== WHAT TO WORK ON ==
What does the document say from "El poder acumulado" through "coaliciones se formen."? Give the exact wording.
*** DOCUMENT ***
Entonces, a principios
de los ochenta del siglo pasado, sucedió algo notable. Por primera vez en la
historia el comercio de la cuenca del Pacífico igualó al comercio
trasatlántico. Con Europa reducida a una colección de potencias secundarias
después de la Segunda Guerra Mundial, y el cambio en los patrones de comercio,
el Atlántico Norte dejó de ser la llave de entrada única a todas partes. Ahora
el país que controlara el Atlántico Norte y el Pacífico podría controlar, si
quería, el sistema de comercio mundial y, por tanto, la economía global. En el
siglo XXI todas las naciones con costa en ambos océanos tienen una gran ventaja
geopolítica sobre las otras. Dado el costo de construir un poder naval y el
enorme costo de desplegarlo en el mundo, la potencia capaz de habitar los dos
océanos se vuelve el actor dominante del sistema internacional por la misma
razón que Inglaterra dominó el siglo XIX: vivía en el mar y lo controlaba. En
este sentido, Norteamérica ha reemplazado a Europa como centro de gravedad en
el mundo y quien domina Norteamérica tiene prácticamente asegurada la posición
de potencia global dominante. Al menos por el siglo XXI ese país será Estados
Unidos.
El poder acumulado de
Estados Unidos y su posición geográfica lo convierten en el actor central del
siglo XXI. Eso no lo hace un país querido. Por el contrario, su poder lo hace
temible. La historia del siglo XXI, por lo tanto, en particular su primera
mitad, girará en torno a dos enfrentamientos de signo contrario. Uno, el de las
potencias secundarias formando coaliciones para tratar de contener y controlar
a Estados Unidos. Segundo, el de Estados Unidos buscando impedir que tales
coaliciones se formen.
Si pensamos en los
principios del siglo XXI como el amanecer de la Era Americana (sucesora de la
Era Europea), podemos decir que ha empezado con una corriente de grupos y
países musulmanes tratando de recrear el Califato, el gran imperio islámico que
se extendió alguna vez del Atlántico al Pacífico. Este actor inesperado atacó
Estados Unidos en un intento de llevar a la primera potencia del mundo a la
guerra para demostrar su debilidad y detonar un levantamiento islámico. Estados
Unidos respondió invadiendo el mundo islámico, pero su objetivo no fue la
victoria. No es claro siquiera qué significa la palabra victoria en tales
circunstancias. El objetivo fue simplemente dislocar el mundo islámico y
voltearlo contra sí mismo, de modo que no pudiera surgir una coalición de mayor
envergadura.
*** DATA SEGMENT ***
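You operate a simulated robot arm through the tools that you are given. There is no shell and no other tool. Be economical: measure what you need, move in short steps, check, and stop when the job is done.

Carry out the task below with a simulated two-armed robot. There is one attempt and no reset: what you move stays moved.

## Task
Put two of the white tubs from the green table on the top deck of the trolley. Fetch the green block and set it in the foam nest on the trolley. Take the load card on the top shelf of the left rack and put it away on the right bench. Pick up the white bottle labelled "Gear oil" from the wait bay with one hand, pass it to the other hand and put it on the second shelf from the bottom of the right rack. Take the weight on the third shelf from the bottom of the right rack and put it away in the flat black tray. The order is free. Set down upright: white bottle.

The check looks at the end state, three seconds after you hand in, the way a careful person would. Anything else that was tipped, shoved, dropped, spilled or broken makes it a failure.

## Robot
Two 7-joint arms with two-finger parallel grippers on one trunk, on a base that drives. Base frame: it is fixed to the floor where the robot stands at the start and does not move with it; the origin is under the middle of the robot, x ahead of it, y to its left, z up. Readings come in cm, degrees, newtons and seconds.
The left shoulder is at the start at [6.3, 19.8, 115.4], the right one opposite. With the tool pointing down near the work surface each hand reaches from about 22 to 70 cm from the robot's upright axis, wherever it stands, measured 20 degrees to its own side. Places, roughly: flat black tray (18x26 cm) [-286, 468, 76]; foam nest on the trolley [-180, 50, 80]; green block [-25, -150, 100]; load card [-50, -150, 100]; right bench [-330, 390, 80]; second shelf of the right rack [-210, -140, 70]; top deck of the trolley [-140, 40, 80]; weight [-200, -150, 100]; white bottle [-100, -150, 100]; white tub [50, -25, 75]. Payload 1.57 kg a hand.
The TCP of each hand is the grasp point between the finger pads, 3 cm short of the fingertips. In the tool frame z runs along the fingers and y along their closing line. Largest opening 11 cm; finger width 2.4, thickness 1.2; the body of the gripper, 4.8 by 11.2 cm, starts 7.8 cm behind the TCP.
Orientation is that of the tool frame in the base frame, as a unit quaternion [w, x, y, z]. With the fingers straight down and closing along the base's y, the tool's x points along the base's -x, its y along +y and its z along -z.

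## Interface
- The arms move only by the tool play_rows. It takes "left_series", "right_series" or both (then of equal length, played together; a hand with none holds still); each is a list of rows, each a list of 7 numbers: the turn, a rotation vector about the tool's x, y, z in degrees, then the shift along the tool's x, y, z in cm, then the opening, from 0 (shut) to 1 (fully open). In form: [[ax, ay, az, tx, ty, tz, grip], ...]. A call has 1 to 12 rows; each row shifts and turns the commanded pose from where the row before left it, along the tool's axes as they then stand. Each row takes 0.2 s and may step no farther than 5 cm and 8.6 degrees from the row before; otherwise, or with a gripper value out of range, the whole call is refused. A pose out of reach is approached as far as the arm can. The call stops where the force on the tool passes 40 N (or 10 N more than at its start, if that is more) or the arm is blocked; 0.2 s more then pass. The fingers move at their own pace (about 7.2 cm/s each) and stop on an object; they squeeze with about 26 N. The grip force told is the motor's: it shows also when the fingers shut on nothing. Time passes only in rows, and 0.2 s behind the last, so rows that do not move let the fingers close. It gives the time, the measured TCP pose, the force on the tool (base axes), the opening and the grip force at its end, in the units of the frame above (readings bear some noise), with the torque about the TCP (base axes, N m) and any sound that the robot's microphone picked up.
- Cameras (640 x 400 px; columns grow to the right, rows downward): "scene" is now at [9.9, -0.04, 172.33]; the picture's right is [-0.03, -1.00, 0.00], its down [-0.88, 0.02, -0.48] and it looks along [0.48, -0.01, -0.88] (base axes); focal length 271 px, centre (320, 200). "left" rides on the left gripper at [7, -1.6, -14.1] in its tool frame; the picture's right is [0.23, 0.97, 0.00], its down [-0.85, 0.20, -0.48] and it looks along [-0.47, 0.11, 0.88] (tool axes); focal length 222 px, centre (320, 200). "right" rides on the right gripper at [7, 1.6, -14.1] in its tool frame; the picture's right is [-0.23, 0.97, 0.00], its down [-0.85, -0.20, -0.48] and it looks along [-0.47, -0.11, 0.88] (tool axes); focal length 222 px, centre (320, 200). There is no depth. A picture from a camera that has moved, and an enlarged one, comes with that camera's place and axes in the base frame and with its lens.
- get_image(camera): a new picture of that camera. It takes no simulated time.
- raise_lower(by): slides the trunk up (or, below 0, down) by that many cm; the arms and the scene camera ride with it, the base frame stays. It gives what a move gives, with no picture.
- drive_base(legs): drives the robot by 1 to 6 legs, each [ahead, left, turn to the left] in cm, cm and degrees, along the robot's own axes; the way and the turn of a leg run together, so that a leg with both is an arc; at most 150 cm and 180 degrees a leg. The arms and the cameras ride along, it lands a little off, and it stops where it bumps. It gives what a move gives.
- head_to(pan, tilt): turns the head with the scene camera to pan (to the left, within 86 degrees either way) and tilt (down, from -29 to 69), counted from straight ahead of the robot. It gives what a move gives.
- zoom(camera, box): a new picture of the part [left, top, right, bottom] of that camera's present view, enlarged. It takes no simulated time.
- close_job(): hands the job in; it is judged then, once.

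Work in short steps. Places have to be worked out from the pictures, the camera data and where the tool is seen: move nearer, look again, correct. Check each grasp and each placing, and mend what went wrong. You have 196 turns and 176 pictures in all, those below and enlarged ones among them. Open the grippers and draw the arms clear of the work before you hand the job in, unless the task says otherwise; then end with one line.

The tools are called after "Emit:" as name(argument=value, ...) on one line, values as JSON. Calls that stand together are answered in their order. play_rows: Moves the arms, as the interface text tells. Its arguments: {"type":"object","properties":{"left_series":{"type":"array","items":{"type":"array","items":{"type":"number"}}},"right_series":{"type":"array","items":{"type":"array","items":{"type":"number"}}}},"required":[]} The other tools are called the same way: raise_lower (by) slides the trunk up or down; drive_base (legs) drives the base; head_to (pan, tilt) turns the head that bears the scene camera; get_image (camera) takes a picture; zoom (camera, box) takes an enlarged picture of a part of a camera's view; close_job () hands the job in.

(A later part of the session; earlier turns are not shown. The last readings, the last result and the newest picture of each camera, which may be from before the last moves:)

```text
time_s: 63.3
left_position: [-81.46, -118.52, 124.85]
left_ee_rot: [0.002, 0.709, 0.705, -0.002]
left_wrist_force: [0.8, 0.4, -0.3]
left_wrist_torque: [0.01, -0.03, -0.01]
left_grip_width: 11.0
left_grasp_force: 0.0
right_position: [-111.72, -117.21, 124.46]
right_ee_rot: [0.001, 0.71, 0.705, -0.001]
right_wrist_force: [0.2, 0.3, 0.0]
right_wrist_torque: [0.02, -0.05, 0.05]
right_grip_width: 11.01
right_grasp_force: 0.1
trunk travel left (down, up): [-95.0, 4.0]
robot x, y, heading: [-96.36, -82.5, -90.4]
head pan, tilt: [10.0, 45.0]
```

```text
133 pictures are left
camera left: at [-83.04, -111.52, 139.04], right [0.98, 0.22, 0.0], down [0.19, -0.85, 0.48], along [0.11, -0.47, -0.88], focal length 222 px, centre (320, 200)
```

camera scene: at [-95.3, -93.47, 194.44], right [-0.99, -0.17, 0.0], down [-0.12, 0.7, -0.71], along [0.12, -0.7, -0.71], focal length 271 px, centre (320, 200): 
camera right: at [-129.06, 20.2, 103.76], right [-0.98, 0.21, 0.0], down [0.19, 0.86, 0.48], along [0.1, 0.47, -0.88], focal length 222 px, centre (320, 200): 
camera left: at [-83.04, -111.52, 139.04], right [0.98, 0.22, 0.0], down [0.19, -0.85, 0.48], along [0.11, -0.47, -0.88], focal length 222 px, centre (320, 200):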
***
== RESULT OF THIS EXERCISE ==
El poder acumulado de
Estados Unidos y su posición geográfica lo convierten en el actor central del
siglo XXI. Eso no lo hace un país querido. Por el contrario, su poder lo hace
temible. La historia del siglo XXI, por lo tanto, en particular su primera
mitad, girará en torno a dos enfrentamientos de signo contrario. Uno, el de las
potencias secundarias formando coaliciones para tratar de contener y controlar
a Estados Unidos. Segundo, el de Estados Unidos buscando impedir que tales
coaliciones se formen.